Industrial Manager: Job Description, Duties and Requirements

Industrial managers require some formal education. Learn more about the education, job duties and certification options to see if this career is right for you.

As an industrial manager, your duties include monitoring the performance of production personnel as well as the quality and nature of the product they turn out. You'll need a bachelor's degree to qualify for the job, as well as relevant professional experience. Employment opportunities are expected to decline between 2014 and 2024.

Essential Information

Industrial managers have many duties. In addition to overseeing the entire production team at a processing plant or factory, they must also make sure equipment meets requirements and employees are working efficiently. Industrial managers must complete a bachelor's degree program in a field such as business administration, business management or engineering.

Required Education Bachelor's degree
Other Requirements Voluntary certification available
Projected Job Outlook (2014-2024)* Decline 4%
Median Salary (2015)* $93,940

Source:*U.S. Bureau of Labor Statistics

Job Description

Industrial managers oversee the production of a manufacturing plant or factory. This includes making sure their employees are working quickly and safely, as well as making sure all the equipment is running properly and is up to code. Industrial managers have many responsibilities so it is important that they can multitask well, can communicate well with others, and know how to strategically plan and organize. Industrial managers who prove themselves within a company can be promoted to higher positions within that company.


An industrial manager must make sure the equipment and employees are working at a rapid pace and producing the product on time. They are also in charge of coming up with methods that will help this process and ensure the company is producing quality products. Industrial managers make sure the production process is staying on budget and they also sets financial and production-related goals for the company.

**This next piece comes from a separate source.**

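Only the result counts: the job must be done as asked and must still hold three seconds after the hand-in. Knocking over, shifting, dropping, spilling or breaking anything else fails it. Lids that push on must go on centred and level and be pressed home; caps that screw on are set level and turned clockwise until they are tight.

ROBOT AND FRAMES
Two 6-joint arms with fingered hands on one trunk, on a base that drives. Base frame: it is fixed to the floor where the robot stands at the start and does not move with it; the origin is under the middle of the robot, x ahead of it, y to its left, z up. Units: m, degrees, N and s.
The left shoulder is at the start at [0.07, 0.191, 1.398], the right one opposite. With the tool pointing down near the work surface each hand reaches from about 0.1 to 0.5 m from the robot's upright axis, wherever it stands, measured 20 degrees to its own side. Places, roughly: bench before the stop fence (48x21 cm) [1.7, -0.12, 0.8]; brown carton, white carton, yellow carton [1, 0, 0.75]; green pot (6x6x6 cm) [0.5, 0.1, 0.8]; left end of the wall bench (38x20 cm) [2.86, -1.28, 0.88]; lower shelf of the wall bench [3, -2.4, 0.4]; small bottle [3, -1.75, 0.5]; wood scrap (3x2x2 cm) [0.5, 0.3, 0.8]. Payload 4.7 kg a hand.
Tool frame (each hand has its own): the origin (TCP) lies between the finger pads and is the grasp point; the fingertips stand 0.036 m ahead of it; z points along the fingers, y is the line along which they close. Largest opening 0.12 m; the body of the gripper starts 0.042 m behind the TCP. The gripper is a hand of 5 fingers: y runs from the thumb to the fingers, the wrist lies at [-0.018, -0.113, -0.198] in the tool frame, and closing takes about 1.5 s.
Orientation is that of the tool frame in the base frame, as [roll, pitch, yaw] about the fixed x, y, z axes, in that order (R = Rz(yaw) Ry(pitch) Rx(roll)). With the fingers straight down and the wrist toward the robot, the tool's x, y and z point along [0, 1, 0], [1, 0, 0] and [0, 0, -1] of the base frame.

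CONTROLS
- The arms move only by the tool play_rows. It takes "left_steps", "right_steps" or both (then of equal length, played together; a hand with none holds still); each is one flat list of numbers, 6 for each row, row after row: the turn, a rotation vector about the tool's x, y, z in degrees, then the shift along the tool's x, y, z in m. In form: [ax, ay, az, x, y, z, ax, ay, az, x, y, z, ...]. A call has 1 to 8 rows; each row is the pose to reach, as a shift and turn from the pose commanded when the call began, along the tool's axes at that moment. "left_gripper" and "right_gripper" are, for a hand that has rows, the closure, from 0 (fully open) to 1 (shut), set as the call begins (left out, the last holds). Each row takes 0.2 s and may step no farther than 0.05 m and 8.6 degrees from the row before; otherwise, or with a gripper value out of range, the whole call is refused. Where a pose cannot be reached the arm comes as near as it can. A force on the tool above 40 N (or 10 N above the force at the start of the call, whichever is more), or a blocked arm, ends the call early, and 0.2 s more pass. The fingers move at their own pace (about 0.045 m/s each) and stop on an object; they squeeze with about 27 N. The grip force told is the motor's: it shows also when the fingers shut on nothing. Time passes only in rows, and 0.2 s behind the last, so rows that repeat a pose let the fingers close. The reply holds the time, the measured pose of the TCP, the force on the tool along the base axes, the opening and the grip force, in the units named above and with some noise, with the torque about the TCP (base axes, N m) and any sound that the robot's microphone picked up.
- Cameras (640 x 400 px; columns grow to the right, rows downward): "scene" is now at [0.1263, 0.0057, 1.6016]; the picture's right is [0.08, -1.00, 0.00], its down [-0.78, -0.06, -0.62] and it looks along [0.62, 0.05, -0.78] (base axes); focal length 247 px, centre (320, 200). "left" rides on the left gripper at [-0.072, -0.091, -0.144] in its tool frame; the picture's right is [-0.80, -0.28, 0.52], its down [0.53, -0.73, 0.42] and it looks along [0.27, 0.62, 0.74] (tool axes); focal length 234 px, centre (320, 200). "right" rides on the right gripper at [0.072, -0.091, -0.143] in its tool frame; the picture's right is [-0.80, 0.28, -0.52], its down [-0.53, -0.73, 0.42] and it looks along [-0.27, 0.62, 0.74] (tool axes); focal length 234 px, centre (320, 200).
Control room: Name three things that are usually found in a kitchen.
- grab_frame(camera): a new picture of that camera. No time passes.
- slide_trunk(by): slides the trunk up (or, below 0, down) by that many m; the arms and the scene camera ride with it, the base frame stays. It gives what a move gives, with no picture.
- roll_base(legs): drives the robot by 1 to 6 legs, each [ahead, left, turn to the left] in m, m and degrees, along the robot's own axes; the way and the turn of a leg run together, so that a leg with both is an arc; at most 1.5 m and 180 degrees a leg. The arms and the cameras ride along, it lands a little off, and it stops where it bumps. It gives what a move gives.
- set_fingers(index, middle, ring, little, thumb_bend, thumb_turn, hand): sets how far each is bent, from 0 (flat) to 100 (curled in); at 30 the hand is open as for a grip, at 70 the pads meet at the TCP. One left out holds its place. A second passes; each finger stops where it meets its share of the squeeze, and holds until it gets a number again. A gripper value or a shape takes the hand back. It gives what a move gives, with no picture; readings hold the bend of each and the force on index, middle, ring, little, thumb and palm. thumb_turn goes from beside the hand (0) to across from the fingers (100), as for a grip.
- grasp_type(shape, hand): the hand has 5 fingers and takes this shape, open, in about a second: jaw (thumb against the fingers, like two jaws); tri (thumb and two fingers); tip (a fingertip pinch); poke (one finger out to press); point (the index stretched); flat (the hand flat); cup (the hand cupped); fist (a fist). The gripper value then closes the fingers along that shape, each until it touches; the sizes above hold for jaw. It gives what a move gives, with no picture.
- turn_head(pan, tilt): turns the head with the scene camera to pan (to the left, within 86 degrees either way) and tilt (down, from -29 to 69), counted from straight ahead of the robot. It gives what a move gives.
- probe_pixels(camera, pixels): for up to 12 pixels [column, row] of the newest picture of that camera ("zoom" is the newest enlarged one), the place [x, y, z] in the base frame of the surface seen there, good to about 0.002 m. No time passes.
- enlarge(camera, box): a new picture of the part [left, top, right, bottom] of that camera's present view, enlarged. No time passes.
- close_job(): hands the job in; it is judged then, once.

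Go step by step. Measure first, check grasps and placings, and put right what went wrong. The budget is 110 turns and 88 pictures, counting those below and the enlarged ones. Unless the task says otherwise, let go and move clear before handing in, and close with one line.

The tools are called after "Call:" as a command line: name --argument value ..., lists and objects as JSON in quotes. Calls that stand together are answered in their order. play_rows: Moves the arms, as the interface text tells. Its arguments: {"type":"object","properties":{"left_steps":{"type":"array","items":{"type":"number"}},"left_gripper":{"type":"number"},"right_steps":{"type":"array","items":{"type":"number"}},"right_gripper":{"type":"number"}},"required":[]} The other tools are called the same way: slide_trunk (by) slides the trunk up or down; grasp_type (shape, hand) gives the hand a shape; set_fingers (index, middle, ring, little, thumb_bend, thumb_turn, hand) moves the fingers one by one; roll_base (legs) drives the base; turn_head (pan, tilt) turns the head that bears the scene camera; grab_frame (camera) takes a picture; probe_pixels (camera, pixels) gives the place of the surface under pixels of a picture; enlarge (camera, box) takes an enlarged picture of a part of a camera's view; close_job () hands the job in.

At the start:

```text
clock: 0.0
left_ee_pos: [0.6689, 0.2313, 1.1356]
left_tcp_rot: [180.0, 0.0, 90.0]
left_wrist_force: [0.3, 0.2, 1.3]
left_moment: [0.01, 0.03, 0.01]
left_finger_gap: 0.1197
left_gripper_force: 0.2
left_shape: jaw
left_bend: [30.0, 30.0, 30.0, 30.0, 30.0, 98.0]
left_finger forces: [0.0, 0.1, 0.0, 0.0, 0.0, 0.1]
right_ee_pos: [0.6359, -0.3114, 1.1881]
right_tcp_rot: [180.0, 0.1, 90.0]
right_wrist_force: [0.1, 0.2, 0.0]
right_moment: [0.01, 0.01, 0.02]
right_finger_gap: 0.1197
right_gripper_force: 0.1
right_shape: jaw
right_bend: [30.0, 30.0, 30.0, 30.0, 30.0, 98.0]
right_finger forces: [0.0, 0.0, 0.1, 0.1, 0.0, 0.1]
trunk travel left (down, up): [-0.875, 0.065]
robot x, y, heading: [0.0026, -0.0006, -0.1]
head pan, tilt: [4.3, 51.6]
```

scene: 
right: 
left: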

Those interested in pursuing a career as an industrial manager must complete a four-year degree program, preferably in business administration, engineering, or business management. Although it is not a requirement, many industrial managers choose to earn a graduate degree. Many companies have new managers go through an intensive training period, where they learn their employer's business policies and employee management techniques.

Many industrial managers earn other credentials that put them ahead of the competition. The Association for Operations Management offers a Certified in Production and Inventory Management credential. This credential shows that the manager is competent in production operations, planning and management. In order to keep this certification, industrial managers must renew it every three years. Another popular certification for industrial managers is the Certified Manager of Quality/Organizational Excellence. This certificate is for more experienced industrial managers with ten plus years of experience and must also be renewed every three years.

Salary and Job Outlook

According to the U.S. Bureau of Labor Statistics (BLS), industrial production managers may see negative job growth between 2014 and 2024. The median annual salary earned by industrial managers, according to the BLS, was $93,940 in May 2015.

Because job opportunities for industrial managers are projected to steadily decline for the foreseeable future, you may want to increase your marketability in any way you can. While work experience and a mandatory bachelor's degree can get you off to a good start, you might want to consider a graduate degree program to help you stand out from the crowd. Though voluntary, one or more professional certifications can enhance your résumé and your desirability to potential employers.